Memorial Day was made for reflection, no matter how crazy it might make you.

What I was thinking was how sports have positioned themselves as the backlines of war, assuming responsibility for morale back home.

For better or worse: Better if they place our Armed Forces in the mind’s eye, and worse if they merely provide a distraction from war.

Service members were honored in Major League Baseball ballparks over the weekend. Patriotic songs were sung. The Pittsburgh Pirates wore camouflage uniforms. Free tickets were given to active members of the military. Players thanked the troops. Moments of silence were observed for the fallen. Cheers greeted guests in uniform. Eagles flew high.

Next year we’ll do it all over again, and the year after, and the year after that. There will be no shortage of new victims to memorialize.

Monday, three more NATO troops died in Afghanistan, two when a helicopter crashed and another in an insurgent attack.
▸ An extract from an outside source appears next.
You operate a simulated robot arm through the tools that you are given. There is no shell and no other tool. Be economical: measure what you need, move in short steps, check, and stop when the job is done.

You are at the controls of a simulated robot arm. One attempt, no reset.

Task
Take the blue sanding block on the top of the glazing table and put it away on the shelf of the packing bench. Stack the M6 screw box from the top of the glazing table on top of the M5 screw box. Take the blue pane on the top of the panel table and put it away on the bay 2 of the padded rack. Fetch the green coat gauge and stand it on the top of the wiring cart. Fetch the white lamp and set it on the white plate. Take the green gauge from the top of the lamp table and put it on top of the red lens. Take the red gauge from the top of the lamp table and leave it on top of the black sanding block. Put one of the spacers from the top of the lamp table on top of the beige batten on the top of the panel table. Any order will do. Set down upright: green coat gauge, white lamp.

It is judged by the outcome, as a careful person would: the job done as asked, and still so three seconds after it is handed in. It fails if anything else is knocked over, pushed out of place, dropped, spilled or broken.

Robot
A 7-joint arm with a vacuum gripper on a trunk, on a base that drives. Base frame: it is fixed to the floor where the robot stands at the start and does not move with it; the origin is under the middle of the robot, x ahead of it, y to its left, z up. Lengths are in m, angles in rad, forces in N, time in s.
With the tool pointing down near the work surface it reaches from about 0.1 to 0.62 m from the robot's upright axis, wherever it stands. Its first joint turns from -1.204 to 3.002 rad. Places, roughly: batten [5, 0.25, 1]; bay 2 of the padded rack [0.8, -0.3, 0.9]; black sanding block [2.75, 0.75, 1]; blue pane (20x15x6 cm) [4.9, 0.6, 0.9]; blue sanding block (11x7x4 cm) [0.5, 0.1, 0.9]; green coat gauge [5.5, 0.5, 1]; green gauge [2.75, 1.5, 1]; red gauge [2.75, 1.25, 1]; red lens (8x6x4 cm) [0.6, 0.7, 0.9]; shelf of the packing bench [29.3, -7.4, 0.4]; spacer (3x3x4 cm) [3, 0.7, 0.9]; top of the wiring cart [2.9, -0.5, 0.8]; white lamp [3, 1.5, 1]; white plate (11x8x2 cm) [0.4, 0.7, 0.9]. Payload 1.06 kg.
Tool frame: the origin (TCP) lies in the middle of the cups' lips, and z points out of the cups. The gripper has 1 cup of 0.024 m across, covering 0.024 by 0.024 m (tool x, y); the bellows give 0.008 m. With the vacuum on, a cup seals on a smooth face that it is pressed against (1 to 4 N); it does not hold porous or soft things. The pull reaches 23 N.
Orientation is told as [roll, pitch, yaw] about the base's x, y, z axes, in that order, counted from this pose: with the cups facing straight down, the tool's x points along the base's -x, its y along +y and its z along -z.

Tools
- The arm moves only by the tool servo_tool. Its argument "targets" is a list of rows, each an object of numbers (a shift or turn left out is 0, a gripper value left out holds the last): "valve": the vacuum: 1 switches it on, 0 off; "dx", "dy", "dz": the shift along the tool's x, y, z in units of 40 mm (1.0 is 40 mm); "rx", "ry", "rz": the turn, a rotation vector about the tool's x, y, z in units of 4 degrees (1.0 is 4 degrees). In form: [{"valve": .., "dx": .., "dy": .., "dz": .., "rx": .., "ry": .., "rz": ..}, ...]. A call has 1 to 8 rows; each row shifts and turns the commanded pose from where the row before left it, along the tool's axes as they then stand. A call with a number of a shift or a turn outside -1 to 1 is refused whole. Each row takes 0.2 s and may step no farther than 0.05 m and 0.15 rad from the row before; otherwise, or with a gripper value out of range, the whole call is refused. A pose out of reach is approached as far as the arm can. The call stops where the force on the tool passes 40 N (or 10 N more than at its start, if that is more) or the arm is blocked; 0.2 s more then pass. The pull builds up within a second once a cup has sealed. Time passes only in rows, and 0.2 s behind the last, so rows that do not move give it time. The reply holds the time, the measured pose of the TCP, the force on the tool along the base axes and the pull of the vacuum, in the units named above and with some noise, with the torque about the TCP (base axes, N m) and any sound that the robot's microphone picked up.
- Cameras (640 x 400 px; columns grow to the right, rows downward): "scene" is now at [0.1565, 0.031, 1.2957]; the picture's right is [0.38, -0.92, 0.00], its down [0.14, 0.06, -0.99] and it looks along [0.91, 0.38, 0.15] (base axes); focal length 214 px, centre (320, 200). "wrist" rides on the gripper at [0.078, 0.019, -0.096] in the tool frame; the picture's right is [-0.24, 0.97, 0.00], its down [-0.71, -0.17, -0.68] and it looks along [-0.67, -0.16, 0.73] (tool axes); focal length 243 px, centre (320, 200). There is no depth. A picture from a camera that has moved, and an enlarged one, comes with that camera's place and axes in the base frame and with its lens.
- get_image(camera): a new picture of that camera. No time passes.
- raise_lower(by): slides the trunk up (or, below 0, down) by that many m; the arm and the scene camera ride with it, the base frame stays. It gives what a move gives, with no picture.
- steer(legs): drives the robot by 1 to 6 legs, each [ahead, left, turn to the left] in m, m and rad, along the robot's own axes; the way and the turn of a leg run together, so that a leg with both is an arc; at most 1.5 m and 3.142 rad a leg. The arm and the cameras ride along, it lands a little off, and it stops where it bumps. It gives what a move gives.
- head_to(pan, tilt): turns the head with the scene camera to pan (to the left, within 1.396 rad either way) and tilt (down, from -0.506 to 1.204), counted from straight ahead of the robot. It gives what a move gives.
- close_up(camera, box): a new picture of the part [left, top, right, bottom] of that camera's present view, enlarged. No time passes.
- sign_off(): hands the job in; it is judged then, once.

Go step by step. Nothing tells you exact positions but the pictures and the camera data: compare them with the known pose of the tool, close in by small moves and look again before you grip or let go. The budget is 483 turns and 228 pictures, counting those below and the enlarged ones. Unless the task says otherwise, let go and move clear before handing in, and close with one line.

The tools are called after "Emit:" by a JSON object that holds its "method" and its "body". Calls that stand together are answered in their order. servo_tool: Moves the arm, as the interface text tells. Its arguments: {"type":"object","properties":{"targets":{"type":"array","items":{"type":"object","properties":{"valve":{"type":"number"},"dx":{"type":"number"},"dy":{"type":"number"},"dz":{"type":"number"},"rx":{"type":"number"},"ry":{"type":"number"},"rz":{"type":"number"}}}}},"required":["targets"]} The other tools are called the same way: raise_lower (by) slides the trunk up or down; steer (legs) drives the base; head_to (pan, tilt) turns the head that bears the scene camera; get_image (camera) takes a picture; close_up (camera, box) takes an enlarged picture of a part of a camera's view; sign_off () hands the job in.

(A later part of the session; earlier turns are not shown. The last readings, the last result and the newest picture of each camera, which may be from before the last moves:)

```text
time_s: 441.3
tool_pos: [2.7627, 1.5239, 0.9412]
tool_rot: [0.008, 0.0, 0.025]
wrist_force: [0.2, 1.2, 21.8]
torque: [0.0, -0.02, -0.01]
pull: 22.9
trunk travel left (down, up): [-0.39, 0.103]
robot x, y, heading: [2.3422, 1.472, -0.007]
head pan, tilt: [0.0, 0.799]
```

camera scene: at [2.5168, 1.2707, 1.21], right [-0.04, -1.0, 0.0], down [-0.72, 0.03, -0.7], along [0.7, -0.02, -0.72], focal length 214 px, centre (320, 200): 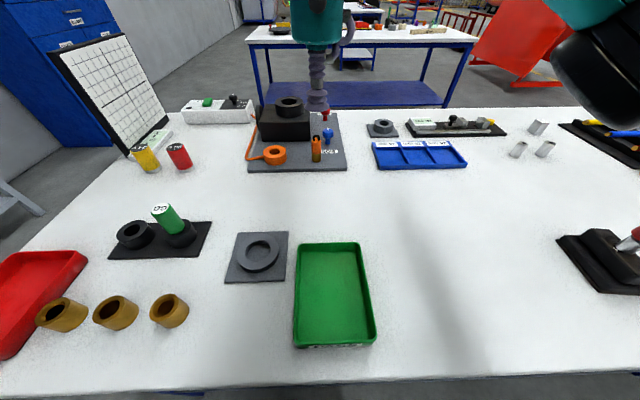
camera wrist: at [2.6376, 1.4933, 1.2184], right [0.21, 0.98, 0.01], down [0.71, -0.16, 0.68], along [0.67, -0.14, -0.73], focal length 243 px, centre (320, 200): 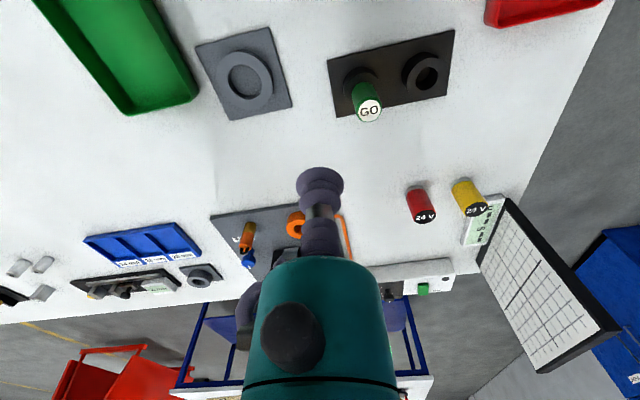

The death toll this year is at 172. Overall, nearly 6,500 U.S. service members have lost their lives in the Afghanistan and Iraq.

Meanwhile, more words are written, some of them by me, about Paul Konerko’s flirtation with a .400 batting average.

The Cubs’ losing streak provided fodder for sports-talk radio. How much to pay Matt Forte is another hot topic.

Then there is football’s ongoing concussion issue, so serious that it’s possible the game as we know it won’t exist much longer.

Considering our obsession with football, it’s conceivable that the NFL will initiate a movement to make Concussion Day a national holiday to honor fallen players.

If fear exists the concussion problem will end football as we know it, explain this: Why isn’t there as much hope that death will end war as we know it?

It’s almost taken for granted that there always will be a new batch of combat deaths to memorialize.

We’ll keep grilling burgers on Memorial Day, attending baseball games and going to work, school and the beach the next morning like nothing changed because nothing did.

All indications are that if it isn’t these wars it’ll be the next ones.

I understand the difference between football and war. The former is a luxury and the latter is a necessity.

Yet football is treated like a necessity, while the question remains whether war really is necessary.

It sure seems that it is, what with the way wars keep flaring up around the world.

Still, the notion must persist that if we put our minds to it we can find some other way — chess or golf or something — to settle disputes.

Recently on WTTW-TV’s “Chicago Tonight,” former U.S. Senator Bill Bradley pointed out that world powers were measured by war in the 20th century but will be measured by economics in the 21st century.

Yet nations keep finding new places and reasons to fight their fights.

I’m babbling on here because it’s so frustrating that we continue to both commemorate Memorial Day and go to war, as if the two are exclusive of each other.

An athlete has a chance to recover from concussions because where there’s life there’s a will, and where there’s a will there’s a way.

However, the only cure for death is prevention.

I was thinking on Memorial Day that ending the madness of war would be a good start if only mankind could figure out how to.